■ Required task
Collect the lines of the entries where "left" shows up.

■ Data rows
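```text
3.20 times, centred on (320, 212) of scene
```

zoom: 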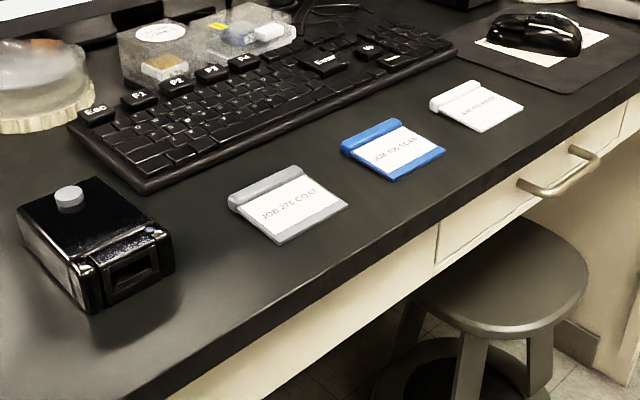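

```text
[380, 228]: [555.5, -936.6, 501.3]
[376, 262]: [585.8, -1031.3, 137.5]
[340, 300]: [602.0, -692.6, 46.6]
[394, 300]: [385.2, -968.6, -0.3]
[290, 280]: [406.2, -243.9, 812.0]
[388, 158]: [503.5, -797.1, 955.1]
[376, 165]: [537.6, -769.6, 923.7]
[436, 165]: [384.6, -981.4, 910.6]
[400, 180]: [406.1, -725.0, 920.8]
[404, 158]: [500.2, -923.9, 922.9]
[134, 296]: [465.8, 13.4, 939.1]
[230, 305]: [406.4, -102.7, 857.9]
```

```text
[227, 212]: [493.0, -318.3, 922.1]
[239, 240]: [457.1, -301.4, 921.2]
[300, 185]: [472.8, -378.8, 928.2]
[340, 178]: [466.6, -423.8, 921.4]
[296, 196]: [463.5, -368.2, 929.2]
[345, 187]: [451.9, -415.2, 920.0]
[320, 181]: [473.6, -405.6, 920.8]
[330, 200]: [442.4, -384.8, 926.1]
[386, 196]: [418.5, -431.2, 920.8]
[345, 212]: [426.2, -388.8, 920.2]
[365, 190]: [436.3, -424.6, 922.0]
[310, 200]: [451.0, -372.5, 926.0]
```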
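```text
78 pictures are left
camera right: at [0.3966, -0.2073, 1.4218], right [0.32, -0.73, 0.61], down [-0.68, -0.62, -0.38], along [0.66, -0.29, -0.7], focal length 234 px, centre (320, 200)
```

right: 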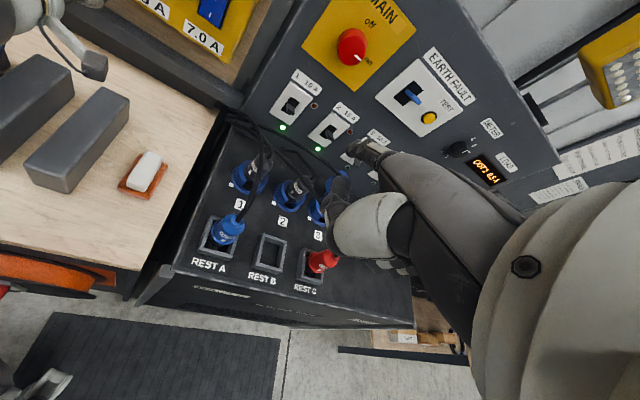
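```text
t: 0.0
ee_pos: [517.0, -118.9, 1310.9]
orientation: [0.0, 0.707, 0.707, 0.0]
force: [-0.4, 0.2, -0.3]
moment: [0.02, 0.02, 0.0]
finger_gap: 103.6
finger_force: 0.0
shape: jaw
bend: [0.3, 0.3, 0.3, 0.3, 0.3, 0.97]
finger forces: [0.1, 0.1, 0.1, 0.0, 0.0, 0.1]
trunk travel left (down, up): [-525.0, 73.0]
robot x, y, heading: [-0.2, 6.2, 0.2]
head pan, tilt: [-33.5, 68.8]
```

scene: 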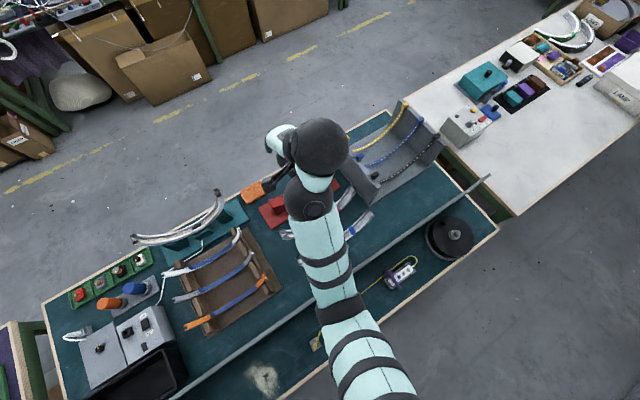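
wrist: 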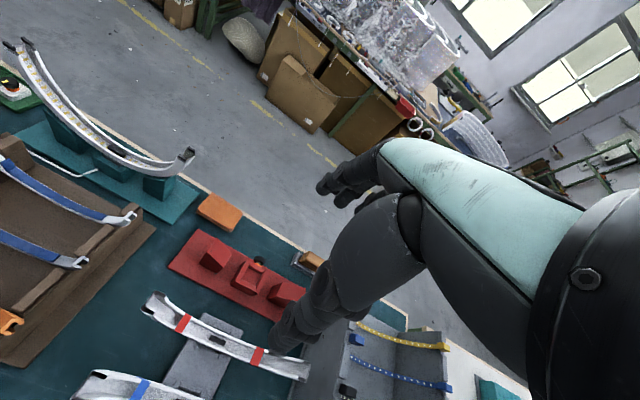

■ Complete output
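78 pictures are left
trunk travel left (down, up): [-525.0, 73.0]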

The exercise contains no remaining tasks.